Excerpt
----
There does not appear to be any issue with the timeliness of the Notice of Claim as it was served within ninety (90) days of the accident. Further, there does not appear to be any issue with the way the Notice of Claim was served upon DUTCHESS COUNTY, other than Plaintiff claiming it served an Amended Notice of Claim on or about September 29, 2017 and Defendant claiming it has no such record. Defendant's position is that the Notice of Claim served August 16, 2017 (NOTICE OF CLAIM) was defective in that it failed to comply with providing the "place" where the accident took place with sufficient particularity. The NOTICE OF CLAIM stated:

The place where the occurrence took place was in, on and around Dog Tail Corners Road, Hamlet of Wingdale, Town of Dover, County of Dutchess, State of New York." (emphasis added)

IS THE NOTICE OF CLAIM SUFFICIENT?

Plaintiff asks the court to answer the above in the negative and find that the BOURQUE Notice of Claim was defective and not timely corrected, thus the action should be dismissed. The supporting Affirmation of Defendant's counsel (NYSCEF Doc. No. 10) also alleges that although the Notice of Claim stated a photograph was attached to it, there was no such attachment. No 50-h hearing was held due to the purported defective Notice of Claim.

Brown v. City of New York, 265 A.D.2d 284 (2nd Dep't, 1999), rev'd, 95 N.Y.2d 389 (2000), is a very interesting and useful case concerning the sufficiency of descriptions contained in a Notice of Claim. The lower court dismissed the action and stated:

"It is well established that a complaint is properly dismissed where the plaintiff fails to identify the location of his accident in his notice of claim with sufficient particularity (see, Caselli v City of New York, 105 A.D.2d 251, 253; see also, Thomas v. Town of Oyster Bay,
190 AD2 d 731; Cappadonna v New York City Tr. Auth., 187 A.D.2d 691). Here, the plaintiff's complaint was properly dismissed because the plaintiff failed to notify the City in his notice of claim of the location of the defect which he claimed at trial was the cause of his accident. Where a municipality is misled by an erroneous notice of claim to conduct an investigation at the wrong site, this circumstance by itself constitutes "serious prejudice" to the defendant, warranting dismissal of the complaint (Setton v City of New York, 174 A.D.2d 723; Konsker v City of New York, 172 A.D.2d 361; Krug v City of New York, 147 A.D.2d 449)".
----
Set problem A
Give the stretch of the excerpt that starts with "IS THE NOTICE" and ends with "defective Notice of Claim.", unchanged.
Set problem B
Go on with the excerpt that begins "There does not appear to be any issue with the timeliness" from its last line.

Data listing
----
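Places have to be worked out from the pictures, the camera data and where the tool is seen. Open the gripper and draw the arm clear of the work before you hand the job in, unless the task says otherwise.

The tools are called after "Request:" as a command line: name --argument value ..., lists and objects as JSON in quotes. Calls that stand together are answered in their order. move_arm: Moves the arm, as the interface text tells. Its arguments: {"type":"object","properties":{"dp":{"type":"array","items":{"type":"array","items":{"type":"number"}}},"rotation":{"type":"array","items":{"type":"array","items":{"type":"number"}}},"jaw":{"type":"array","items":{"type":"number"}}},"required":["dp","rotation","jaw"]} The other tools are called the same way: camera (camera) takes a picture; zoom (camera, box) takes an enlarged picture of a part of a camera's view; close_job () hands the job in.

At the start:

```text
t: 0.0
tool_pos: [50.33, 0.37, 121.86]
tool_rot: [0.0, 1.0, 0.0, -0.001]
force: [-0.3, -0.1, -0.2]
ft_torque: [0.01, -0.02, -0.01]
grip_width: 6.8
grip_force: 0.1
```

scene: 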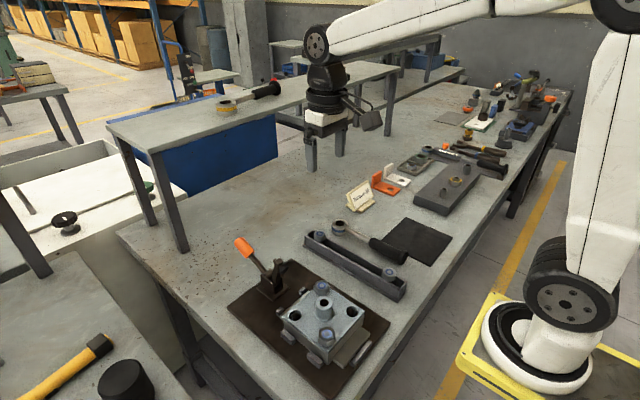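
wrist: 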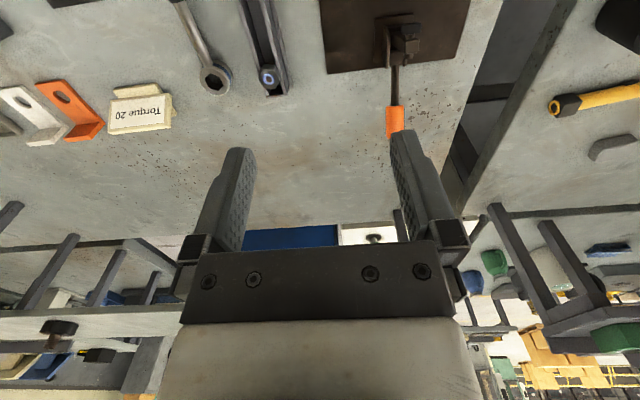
----
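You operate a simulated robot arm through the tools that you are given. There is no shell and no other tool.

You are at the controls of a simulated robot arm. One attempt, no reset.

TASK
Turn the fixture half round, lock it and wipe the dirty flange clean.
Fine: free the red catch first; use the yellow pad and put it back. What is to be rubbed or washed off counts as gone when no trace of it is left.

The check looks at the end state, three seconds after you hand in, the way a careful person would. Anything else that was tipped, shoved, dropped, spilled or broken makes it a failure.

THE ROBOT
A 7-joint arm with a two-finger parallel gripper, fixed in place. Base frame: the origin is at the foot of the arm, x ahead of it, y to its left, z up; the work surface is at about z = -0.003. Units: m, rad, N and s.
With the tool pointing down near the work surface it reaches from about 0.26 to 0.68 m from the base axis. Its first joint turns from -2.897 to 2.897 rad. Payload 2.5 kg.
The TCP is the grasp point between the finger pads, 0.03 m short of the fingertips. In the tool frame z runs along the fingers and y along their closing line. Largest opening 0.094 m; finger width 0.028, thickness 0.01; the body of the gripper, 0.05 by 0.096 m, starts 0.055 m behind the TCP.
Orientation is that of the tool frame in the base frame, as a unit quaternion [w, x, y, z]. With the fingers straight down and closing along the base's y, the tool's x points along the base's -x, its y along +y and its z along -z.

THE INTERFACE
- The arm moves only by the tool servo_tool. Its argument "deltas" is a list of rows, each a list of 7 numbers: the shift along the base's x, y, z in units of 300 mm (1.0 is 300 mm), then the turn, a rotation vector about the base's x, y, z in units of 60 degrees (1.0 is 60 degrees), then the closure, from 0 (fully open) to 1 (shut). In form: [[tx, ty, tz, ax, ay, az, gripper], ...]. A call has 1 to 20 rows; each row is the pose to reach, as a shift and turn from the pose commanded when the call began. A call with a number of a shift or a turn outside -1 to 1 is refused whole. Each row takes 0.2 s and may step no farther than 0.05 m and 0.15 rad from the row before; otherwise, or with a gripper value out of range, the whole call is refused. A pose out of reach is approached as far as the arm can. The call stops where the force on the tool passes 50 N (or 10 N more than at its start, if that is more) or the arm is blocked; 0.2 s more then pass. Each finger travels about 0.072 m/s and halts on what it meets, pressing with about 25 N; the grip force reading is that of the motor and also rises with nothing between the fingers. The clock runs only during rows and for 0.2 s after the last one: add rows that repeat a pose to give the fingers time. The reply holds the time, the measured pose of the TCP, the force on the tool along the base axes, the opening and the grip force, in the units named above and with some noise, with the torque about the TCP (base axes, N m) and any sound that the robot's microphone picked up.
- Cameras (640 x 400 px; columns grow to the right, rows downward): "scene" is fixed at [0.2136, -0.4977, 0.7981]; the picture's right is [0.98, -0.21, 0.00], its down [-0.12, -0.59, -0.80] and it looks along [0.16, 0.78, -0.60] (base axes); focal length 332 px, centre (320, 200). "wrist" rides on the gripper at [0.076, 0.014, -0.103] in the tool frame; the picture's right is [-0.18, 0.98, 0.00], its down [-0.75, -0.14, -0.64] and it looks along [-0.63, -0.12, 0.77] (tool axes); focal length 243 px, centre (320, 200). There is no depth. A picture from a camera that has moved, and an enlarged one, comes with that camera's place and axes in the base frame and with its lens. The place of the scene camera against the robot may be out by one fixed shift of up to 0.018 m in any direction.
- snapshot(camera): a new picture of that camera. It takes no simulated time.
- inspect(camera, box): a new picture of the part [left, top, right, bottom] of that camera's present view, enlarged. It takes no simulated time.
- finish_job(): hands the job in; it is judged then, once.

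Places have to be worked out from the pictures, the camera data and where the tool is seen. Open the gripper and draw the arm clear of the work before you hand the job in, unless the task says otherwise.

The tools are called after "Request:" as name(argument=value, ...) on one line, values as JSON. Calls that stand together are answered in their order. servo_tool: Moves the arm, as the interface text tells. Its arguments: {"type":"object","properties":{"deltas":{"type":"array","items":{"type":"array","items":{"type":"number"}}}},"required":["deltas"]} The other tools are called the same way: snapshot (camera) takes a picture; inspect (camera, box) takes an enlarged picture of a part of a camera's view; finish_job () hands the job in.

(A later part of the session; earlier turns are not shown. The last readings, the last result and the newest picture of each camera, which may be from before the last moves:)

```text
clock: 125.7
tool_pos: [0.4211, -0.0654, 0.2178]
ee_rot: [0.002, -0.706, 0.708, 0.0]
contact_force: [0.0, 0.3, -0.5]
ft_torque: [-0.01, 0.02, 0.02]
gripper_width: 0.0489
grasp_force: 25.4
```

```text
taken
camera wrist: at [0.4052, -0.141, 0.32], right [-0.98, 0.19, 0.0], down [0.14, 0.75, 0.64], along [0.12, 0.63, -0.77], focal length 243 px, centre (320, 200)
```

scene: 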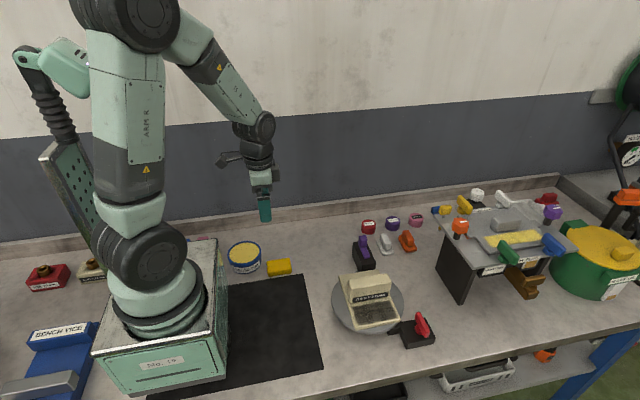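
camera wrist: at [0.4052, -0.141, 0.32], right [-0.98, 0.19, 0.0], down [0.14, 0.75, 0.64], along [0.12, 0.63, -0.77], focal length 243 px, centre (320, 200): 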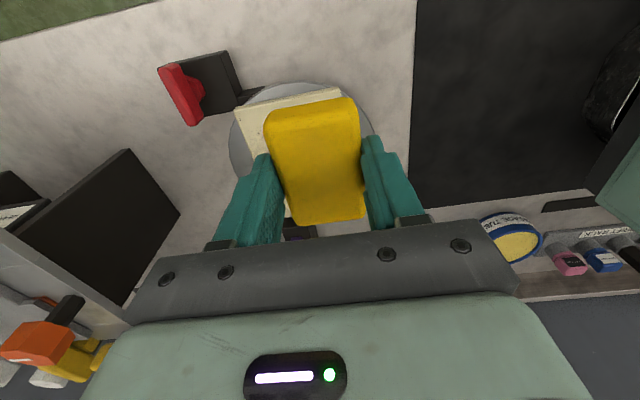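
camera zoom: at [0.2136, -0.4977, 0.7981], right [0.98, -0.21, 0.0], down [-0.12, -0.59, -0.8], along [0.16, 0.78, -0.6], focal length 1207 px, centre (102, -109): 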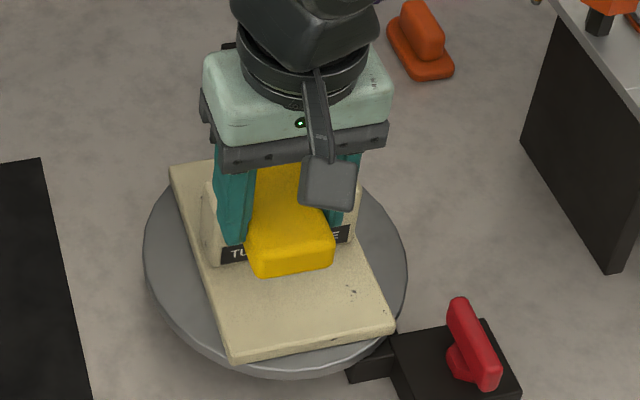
----
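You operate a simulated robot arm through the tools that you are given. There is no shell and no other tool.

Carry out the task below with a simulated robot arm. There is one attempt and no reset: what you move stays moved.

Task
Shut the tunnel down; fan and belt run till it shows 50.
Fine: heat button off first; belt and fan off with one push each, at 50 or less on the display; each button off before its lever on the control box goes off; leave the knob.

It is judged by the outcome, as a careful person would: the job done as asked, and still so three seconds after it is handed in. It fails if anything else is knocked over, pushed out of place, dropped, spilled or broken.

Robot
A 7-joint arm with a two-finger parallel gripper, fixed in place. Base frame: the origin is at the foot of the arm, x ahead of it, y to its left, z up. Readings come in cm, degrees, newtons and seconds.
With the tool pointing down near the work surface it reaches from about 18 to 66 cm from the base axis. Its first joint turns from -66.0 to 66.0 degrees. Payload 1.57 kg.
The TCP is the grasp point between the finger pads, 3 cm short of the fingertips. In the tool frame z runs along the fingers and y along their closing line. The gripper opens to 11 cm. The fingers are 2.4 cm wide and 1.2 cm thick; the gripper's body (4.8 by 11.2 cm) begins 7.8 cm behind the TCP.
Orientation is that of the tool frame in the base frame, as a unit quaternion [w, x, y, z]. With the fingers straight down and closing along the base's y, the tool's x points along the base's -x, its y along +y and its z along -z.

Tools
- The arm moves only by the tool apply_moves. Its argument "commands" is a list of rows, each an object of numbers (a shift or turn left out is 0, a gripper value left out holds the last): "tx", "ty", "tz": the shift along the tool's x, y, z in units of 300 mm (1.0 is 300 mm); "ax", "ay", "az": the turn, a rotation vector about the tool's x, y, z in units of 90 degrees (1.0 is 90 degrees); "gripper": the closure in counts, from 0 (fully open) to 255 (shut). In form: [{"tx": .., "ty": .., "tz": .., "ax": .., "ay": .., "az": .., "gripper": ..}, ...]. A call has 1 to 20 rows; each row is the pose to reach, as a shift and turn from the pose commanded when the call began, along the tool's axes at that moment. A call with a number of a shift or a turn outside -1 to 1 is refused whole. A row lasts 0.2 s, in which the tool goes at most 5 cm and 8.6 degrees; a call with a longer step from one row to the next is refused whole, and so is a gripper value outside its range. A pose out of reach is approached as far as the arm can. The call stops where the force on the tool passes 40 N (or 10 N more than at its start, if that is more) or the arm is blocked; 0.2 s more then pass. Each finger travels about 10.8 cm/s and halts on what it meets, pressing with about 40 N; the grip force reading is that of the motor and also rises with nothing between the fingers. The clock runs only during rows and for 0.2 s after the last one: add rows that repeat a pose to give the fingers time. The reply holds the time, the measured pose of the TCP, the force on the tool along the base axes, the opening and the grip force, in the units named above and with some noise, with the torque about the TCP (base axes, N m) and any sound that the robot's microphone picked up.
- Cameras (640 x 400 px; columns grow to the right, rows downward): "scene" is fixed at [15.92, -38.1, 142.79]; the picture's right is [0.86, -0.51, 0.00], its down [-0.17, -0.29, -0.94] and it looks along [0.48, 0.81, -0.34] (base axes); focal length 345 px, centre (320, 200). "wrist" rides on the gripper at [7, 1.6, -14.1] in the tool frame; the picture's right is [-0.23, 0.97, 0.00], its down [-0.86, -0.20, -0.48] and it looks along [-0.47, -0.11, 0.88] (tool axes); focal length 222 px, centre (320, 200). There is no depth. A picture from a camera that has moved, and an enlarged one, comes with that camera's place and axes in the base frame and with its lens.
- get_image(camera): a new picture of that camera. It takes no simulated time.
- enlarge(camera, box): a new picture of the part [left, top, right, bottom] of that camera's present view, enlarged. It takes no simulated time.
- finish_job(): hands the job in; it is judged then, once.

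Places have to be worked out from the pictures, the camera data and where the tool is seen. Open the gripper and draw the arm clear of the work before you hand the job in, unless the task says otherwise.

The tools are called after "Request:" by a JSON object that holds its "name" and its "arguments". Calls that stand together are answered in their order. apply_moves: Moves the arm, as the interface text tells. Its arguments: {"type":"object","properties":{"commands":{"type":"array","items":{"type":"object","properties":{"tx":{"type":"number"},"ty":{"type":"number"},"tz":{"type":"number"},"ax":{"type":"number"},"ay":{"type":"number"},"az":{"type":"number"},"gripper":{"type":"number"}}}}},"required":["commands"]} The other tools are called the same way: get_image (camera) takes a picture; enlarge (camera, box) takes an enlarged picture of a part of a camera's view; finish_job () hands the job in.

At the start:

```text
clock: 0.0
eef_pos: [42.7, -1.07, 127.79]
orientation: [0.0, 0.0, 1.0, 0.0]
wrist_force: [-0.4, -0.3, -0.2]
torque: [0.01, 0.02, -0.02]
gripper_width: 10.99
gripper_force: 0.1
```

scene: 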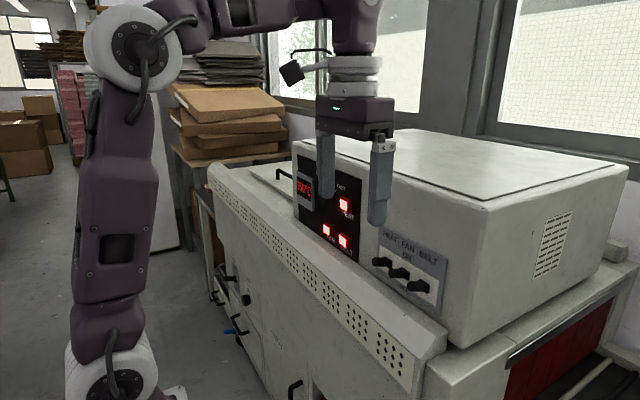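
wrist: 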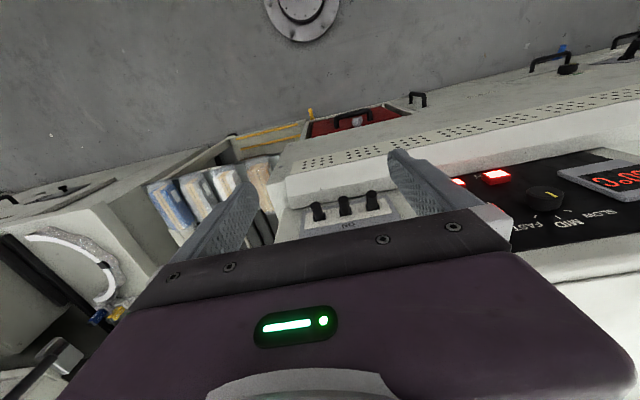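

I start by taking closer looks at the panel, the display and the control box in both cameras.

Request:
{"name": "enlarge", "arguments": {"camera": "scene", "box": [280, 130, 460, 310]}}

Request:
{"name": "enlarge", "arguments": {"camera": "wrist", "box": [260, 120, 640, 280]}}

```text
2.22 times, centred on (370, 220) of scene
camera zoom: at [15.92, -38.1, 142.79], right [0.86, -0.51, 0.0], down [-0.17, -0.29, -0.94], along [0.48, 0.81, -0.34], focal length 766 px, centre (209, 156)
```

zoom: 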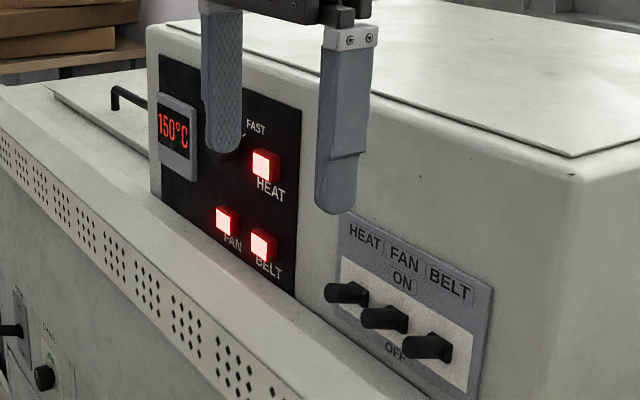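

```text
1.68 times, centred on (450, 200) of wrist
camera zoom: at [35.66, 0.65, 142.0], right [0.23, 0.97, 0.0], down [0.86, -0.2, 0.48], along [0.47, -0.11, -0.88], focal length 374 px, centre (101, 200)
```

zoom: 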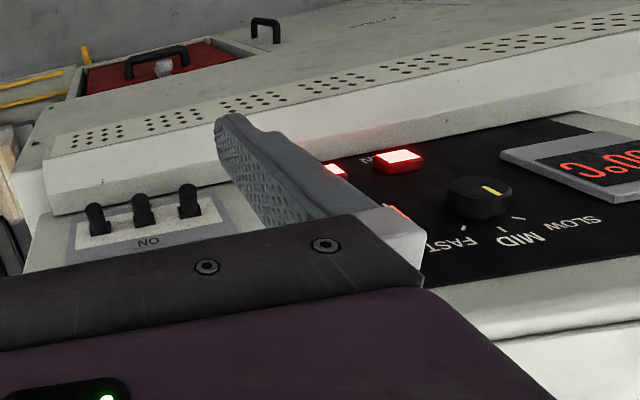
----
Exercise result A
IS THE NOTICE OF CLAIM SUFFICIENT?

Plaintiff asks the court to answer the above in the negative and find that the BOURQUE Notice of Claim was defective and not timely corrected, thus the action should be dismissed. The supporting Affirmation of Defendant's counsel (NYSCEF Doc. No. 10) also alleges that although the Notice of Claim stated a photograph was attached to it, there was no such attachment. No 50-h hearing was held due to the purported defective Notice of Claim.

Exercise result B
The Appellate Division affirmed. However, in Brown v. City of New York, 95 N.Y.2d 389 (2000) the Court of Appeals said:

"The test of the sufficiency of a Notice of Claim is merely "whether it includes information sufficient to enable the city to investigate" (see, O'Brien v. City of Syracuse, 54 N.Y.2d 353, 358). "Nothing more may be required" (Schwartz v. City of New York, supra, 250 NY, at 335). Thus, in determining compliance with the requirements of General Municipal Law § 50-e, courts should focus on the purpose served by a Notice of Claim: whether based on the claimant's description municipal authorities can locate the place, fix the time and understand the nature of the accident (Purdy v. City of New York, supra, 193 NY, at 524; Widger v Central School Dist., No. 1, 18 N.Y.2d 646, 648)."
The Notice of Claim in Brown was so descriptive that it stated in relevant part:
The accident occurred on December 2, 1993, at or about 11:00am, when claimant sustained fractures to his right leg and ankle after tripping on a broken and defective sidewalk and curb, located on West 33rd Street, approximately 65 feet, 7 inches south of the southwest corner of Mermaid Avenue and West 33rd Street…

The Court of Appeals reversed and remitted the matter to the Appellate Division. The question for this Court is, was the Notice of Claim herein that stated the accident occurred "…was in, on and around Dog Tail Corners Road, Hamlet of Wingdale, Town of Dover, County of Dutchess, State of New York.", sufficient for the Defendant DUTCHESS COUNTY to "…locate the place, fix the time and understand the nature of the accident."? (emphasis added).

There are many cases that dismiss actions because the Notice of Claim is defective in describing the location of the incident: Harper v. City of New York, 129 A.D.2d 770 (2nd Dep't, 1987) City prejudiced where Notice of Claim was not specific in describing accident location; Bacchus v. City of New York, 134 A.D.2d 393 (2nd Dep't, 1987) City unable to promptly and adequately investigate accident location where Notice of Claim provided wrong side of street; Krug v. City of New York, 147 A.D.2d 449 (2nd Dep't, 1989) City deprived of opportunity to conduct proper investigation where Notice of Claim provided incorrect address; Konsker v. City of New York, 172 A.D.2d 361 (1st Dep't, 1991) municipality unable to conduct proper investigation where Notice of Claim and complaint stated wrong location, lv denied 78 N.Y.2d 858(1991); Setton v. City of New York, 174 A.D.2d 723 (2nd Dep't, 1991) City conducted investigation at wrong site based on misidentification of accident location in original Notice of Claim; Wai Man Hui v. Town of Oyster Bay, 267 A.D.2d 233 (2nd Dep't, 1999) municipality unable to locate accident site and conduct timely investigation, lv denied 94 N.Y.2d 764 (2000).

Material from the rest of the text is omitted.